Investors sent WHSmith shares tumbling more than 40%, wiping out roughly £600 million in value at one point. The company cut profit expectations, suspended its dividend, and faced growing questions about the credibility of its North American growth story. That reaction highlights a reality every CPA firm understands. Markets rarely punish companies only for the number on the adjustment. They punish uncertainty.

Where were the auditors hiding?

PwC has audited WHSmith since 2015 and signed off on financial statements covering the period during which the overstatements occurred. The accounting issues reportedly came to light after a member of WHSmith's finance team raised concerns. When a whistleblower or internal employee identifies a problem before the audit process does, regulators often ask whether sufficient professional skepticism was applied. To be clear, the FRC has not publicly concluded that PwC failed its responsibilities. The investigation will determine whether audit standards were met. Still, the optics are difficult.

The situation resembles a scene from The Big Short. The warning signs may not have been obvious from the outside, but once the issue surfaced, everyone started asking why nobody noticed sooner. Revenue recognition has long been one of the most scrutinized areas in financial reporting. When incentive compensation, performance targets, and management expectations become tied to reported numbers, auditors are expected to challenge assumptions aggressively.

Is PwC having a bad year, or is regulation changing?

The firm is already facing scrutiny in several jurisdictions. Most notably, Hong Kong regulators recently imposed approximately HK$1.3 billion, or about US$166 million, in penalties and compensation tied to PwC's audit work involving China Evergrande. Regulators alleged that PwC failed to adequately verify records and detect fraud associated with the collapsed property developer. The financial consequences have extended beyond fines. Reports indicate that proceeds from a previously planned partner distribution were retained by the firm as it addresses ongoing liabilities and operational needs.
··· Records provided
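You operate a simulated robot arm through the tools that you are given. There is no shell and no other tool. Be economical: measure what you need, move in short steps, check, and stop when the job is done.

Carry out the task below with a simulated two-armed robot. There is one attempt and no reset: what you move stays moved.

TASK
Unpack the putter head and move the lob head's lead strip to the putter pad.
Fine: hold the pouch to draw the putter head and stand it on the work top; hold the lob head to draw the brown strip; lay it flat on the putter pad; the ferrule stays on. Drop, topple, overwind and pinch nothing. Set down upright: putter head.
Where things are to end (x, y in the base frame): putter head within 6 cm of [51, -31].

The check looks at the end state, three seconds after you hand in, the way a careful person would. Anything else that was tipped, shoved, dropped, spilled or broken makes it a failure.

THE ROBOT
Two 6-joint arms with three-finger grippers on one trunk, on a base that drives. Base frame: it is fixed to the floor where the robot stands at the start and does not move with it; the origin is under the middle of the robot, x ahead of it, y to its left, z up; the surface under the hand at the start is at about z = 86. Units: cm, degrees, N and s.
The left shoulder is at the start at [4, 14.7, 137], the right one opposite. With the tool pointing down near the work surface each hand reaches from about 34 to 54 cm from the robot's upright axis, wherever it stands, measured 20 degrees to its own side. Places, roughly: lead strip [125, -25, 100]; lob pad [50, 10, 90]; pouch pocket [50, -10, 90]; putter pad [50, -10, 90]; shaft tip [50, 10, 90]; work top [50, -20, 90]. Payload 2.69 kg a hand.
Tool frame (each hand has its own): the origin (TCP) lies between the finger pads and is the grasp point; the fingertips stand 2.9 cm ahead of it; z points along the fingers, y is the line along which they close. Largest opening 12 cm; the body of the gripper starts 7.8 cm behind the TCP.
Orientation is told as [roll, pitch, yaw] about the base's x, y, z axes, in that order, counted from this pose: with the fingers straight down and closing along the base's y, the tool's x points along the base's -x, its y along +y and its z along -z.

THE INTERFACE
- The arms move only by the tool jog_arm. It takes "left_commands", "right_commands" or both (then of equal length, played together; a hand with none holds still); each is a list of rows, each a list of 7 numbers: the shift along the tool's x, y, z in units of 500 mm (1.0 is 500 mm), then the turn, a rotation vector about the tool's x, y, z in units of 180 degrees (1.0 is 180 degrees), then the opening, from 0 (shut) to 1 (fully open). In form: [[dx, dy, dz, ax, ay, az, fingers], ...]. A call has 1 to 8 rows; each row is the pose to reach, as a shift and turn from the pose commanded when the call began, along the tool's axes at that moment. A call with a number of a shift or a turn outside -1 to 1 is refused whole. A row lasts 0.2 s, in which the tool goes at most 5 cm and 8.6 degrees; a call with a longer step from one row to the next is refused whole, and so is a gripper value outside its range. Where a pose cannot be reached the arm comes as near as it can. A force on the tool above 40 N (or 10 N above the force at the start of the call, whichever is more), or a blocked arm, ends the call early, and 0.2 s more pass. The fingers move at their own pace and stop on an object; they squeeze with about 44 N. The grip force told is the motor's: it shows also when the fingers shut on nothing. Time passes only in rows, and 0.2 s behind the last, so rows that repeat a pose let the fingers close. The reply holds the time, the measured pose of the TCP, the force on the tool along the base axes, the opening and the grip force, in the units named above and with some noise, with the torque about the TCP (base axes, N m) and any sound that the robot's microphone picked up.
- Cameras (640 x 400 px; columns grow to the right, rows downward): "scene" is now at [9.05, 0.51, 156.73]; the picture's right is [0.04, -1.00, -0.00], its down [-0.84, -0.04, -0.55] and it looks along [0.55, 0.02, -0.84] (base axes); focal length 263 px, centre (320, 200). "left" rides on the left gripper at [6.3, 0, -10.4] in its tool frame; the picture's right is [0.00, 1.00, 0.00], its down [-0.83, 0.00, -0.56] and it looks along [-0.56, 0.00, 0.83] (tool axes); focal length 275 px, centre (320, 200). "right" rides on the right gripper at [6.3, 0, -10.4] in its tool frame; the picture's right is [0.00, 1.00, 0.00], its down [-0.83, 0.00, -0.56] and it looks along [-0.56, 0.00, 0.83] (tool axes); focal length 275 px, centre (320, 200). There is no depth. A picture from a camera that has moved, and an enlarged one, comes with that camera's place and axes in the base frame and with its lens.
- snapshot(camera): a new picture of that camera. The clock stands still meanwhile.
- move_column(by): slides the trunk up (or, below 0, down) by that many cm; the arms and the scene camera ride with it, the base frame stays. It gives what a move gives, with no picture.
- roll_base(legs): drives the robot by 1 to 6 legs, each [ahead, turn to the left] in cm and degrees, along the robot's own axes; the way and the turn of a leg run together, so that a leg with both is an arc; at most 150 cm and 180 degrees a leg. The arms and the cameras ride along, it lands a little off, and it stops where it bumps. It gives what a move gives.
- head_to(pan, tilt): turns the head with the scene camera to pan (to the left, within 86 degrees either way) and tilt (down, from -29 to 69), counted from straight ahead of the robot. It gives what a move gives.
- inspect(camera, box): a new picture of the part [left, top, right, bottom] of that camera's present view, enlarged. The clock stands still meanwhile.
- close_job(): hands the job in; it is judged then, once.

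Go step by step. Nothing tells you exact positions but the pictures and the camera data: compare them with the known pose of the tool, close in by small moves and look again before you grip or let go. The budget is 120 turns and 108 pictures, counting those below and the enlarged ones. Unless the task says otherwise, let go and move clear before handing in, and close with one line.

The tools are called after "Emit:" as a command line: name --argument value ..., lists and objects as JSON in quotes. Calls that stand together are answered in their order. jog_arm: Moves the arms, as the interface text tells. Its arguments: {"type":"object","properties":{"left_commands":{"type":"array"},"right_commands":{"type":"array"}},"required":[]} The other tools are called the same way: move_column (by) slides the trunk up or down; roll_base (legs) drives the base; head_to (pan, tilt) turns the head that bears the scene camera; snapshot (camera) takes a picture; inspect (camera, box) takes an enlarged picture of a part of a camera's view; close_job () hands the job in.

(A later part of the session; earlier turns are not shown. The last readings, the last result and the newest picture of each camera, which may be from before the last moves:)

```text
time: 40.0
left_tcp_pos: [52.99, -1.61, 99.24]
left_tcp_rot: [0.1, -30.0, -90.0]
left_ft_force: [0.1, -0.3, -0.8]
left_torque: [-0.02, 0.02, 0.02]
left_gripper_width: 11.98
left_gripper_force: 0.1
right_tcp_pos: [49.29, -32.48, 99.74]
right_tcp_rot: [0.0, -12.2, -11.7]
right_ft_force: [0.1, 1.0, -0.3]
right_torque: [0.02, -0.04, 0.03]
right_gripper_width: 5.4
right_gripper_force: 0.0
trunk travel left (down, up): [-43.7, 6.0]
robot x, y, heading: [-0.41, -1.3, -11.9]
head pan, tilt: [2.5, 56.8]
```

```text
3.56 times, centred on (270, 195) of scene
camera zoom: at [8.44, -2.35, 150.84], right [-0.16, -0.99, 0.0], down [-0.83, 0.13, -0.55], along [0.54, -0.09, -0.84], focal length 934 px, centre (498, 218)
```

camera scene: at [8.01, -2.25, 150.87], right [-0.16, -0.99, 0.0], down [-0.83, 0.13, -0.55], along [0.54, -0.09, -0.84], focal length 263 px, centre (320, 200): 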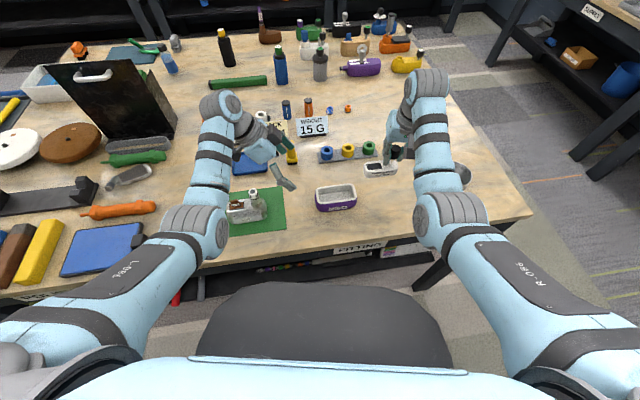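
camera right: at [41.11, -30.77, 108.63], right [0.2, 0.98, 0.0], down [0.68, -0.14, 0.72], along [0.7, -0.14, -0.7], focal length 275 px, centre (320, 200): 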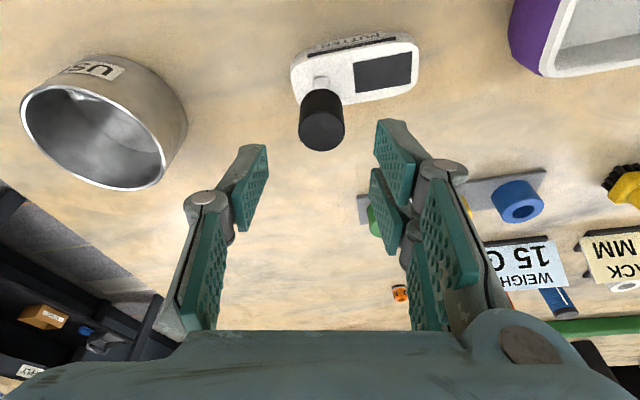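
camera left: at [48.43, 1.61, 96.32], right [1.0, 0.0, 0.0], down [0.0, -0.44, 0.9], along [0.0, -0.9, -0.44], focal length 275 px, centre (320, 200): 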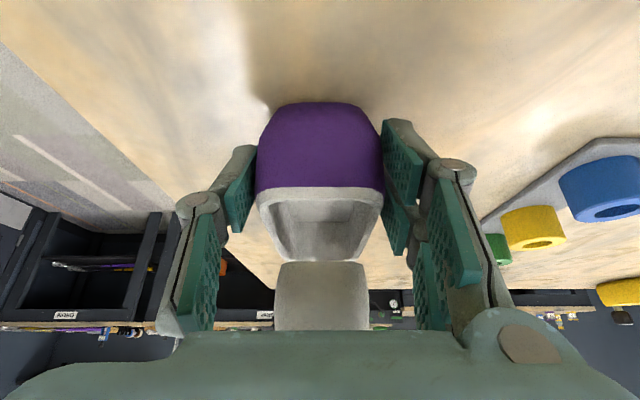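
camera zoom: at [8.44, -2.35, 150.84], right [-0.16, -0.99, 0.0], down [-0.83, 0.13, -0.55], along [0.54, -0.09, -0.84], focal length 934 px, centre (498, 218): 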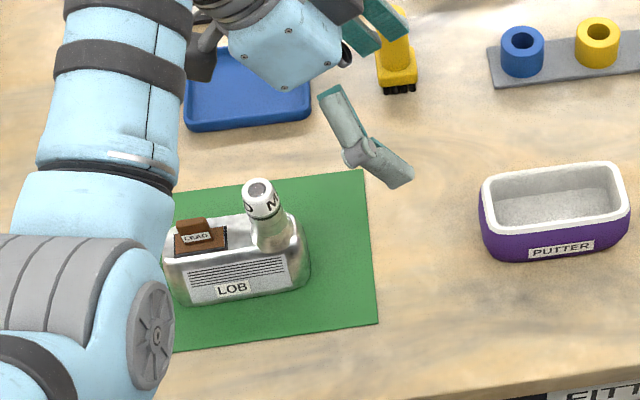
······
Meanwhile, UK regulators continue examining PwC's audit work related to Digital 9 Infrastructure and other engagements. Viewed together, these cases raise an interesting question. Are regulators becoming more aggressive toward auditors, or are auditors simply operating in an environment where mistakes become visible faster than ever? The answer may be a little of both.

What should finance teams steal from this lesson?

  • Controls: Small control failures often create the biggest future problems. A single override, weak review process, or inconsistent accounting treatment can quietly snowball into a material misstatement.
  • Oversight: Growth should never outpace supervision. As companies expand across regions or business units, corporate finance leaders need visibility into how local teams apply accounting policies.
  • Revenue Recognition: Areas involving rebates, supplier incentives, promotional income, and vendor allowances deserve heightened scrutiny. These transactions remain common sources of accounting errors and regulatory attention.
  • Consistency: Accounting policies are only effective when applied uniformly. Different interpretations across locations can create reporting discrepancies that remain hidden for years.
  • Governance: The Deloitte review highlighted more than an accounting mistake. It exposed weaknesses in finance leadership, monitoring, and accountability structures that allowed the issue to persist.

So, what's next?

WHSmith is attempting to rebuild investor confidence. The company has replaced leadership, reviewed governance structures, and continues addressing the financial consequences of the accounting issues. PwC says it will cooperate fully with the FRC investigation. The FCA's separate investigation into WHSmith's disclosure practices also remains ongoing. For now, nobody knows how the FRC probe will ultimately conclude. What we do know is that the story has moved well beyond a retailer's accounting mistake. This has become a broader conversation about audit quality, corporate accountability, and the growing expectations placed on finance professionals at every level. The accounting adjustment may have been measured in millions. The trust adjustment is proving much larger. And in today's reporting environment, that is often the number that matters most.